§ Task description
Return a copy of every line in the records that includes the word "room".

§ Records provided

>>>

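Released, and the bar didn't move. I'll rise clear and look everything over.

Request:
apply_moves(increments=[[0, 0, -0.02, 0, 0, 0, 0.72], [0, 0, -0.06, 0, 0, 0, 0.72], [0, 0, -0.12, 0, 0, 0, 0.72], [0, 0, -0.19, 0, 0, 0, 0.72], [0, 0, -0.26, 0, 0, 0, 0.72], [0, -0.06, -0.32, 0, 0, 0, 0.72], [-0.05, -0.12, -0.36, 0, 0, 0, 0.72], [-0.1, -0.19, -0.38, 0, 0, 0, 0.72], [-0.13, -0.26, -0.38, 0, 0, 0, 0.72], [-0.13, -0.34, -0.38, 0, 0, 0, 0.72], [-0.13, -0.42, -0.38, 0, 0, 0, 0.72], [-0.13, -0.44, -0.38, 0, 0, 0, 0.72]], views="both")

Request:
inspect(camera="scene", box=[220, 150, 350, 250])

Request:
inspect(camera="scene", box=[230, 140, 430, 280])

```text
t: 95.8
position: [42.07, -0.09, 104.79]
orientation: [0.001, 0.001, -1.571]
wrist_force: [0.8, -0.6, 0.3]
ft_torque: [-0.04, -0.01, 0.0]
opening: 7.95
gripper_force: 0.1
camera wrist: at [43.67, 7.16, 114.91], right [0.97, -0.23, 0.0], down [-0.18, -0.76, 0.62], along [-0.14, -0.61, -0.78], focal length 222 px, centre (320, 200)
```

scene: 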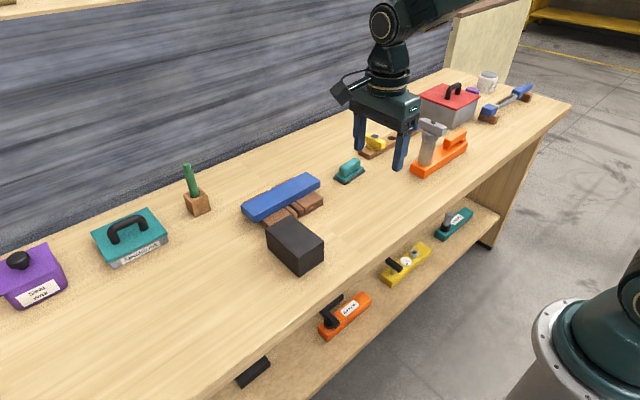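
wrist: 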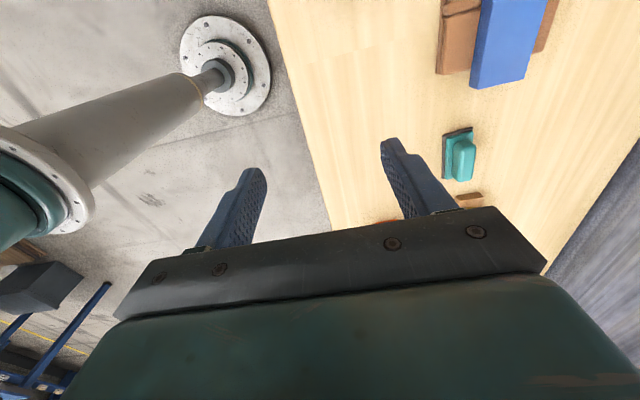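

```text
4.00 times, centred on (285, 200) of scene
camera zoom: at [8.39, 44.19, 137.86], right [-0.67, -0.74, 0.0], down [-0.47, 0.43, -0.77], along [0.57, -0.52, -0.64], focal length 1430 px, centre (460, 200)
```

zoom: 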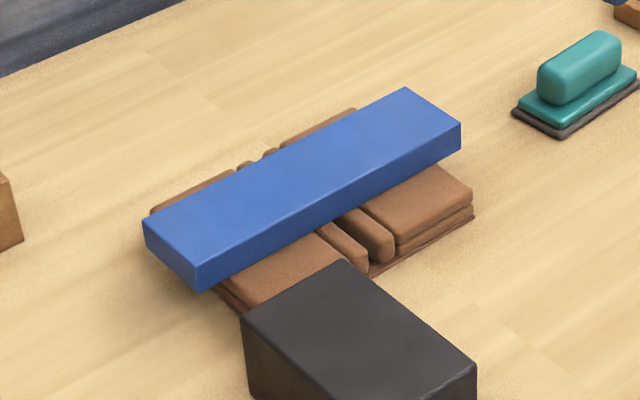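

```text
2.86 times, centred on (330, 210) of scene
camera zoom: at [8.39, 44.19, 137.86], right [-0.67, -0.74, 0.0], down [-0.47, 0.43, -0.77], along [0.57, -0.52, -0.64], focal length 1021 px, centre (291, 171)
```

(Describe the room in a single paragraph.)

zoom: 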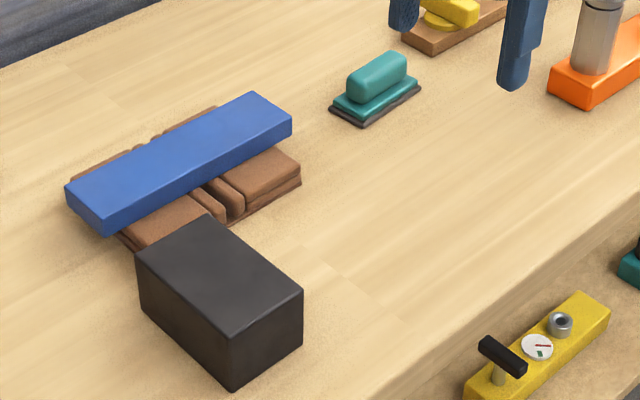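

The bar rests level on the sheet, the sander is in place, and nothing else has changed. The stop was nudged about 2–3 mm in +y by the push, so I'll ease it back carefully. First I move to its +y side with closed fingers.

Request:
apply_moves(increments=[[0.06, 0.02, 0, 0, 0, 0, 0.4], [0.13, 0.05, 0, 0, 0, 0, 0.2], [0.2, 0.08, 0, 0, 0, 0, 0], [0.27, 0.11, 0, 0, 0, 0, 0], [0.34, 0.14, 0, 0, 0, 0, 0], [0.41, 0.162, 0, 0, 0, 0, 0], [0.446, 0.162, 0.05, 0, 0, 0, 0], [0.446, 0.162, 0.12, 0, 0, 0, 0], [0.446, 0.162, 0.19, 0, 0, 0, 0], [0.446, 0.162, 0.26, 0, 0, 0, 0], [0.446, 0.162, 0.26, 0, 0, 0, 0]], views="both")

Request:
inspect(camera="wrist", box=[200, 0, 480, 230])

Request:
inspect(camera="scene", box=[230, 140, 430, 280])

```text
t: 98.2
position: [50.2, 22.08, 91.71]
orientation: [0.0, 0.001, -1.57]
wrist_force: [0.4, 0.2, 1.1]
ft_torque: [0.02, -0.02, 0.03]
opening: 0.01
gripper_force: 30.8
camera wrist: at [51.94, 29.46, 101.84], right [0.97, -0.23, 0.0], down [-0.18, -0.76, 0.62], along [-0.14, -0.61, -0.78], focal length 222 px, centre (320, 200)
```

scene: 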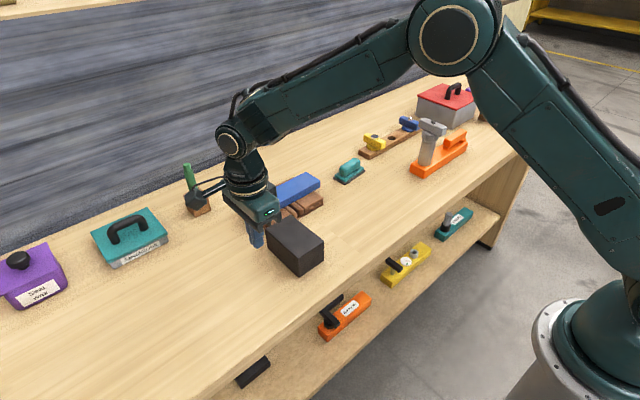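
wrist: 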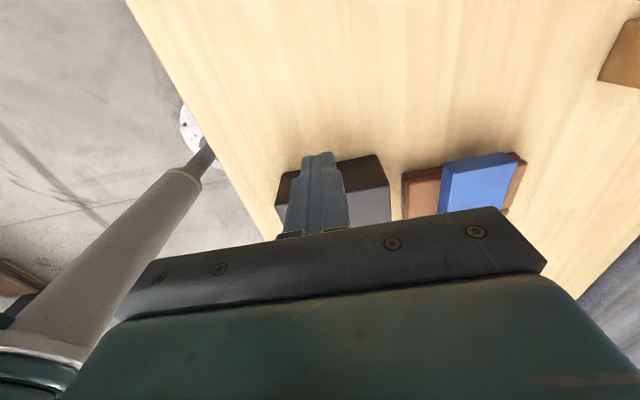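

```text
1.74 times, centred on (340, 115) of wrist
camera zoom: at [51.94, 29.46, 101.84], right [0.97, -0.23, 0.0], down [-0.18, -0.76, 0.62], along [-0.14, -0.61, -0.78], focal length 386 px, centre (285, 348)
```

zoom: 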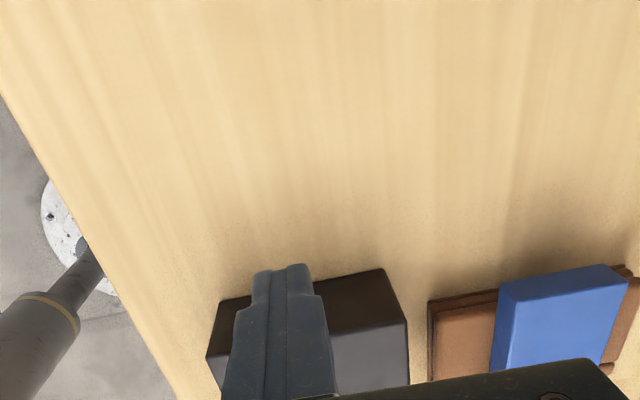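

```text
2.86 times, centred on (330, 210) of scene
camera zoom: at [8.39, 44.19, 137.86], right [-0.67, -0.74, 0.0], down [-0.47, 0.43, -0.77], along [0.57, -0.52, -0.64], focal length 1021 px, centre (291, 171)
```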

<<<
>>>

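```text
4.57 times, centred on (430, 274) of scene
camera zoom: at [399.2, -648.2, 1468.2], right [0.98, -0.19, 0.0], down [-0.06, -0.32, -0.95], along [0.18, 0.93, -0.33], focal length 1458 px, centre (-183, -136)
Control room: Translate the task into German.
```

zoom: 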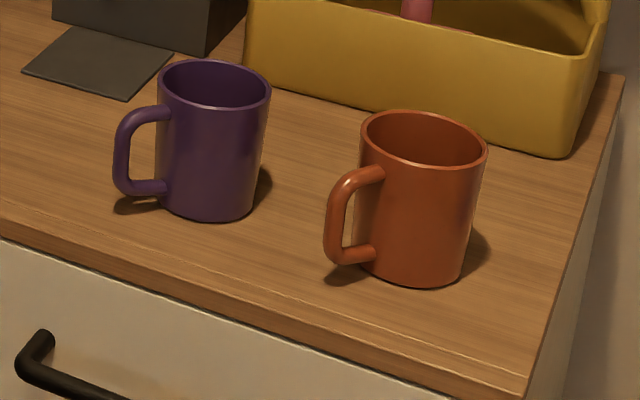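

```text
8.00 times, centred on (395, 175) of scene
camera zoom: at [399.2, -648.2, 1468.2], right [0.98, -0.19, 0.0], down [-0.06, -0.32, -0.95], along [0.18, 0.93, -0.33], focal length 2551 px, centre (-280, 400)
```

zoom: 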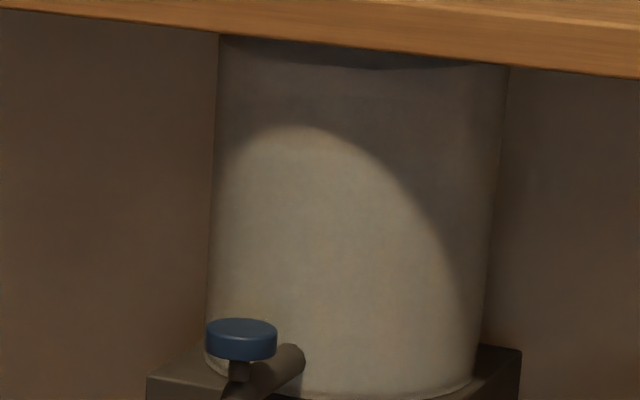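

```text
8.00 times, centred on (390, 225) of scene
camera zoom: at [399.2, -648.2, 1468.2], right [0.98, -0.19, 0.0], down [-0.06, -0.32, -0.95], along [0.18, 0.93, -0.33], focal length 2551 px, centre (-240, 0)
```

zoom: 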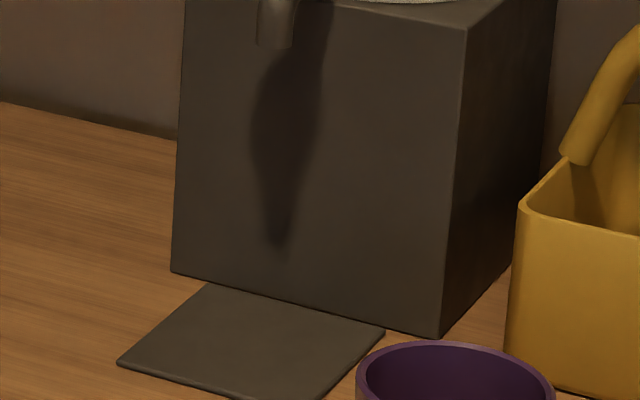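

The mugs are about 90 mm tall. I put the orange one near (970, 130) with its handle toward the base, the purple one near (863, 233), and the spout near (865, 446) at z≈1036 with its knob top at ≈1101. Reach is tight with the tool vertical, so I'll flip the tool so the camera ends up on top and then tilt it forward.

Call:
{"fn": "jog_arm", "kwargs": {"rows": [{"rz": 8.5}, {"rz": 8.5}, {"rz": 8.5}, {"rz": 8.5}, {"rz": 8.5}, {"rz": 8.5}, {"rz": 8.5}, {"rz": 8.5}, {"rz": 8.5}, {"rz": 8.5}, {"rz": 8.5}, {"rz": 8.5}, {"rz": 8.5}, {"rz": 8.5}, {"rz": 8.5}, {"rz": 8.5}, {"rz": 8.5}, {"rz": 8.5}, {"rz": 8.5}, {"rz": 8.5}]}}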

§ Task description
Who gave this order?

<<<

§ Solution for this exercise
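(Describe the room in a single paragraph.)
Control room: Translate the task into German.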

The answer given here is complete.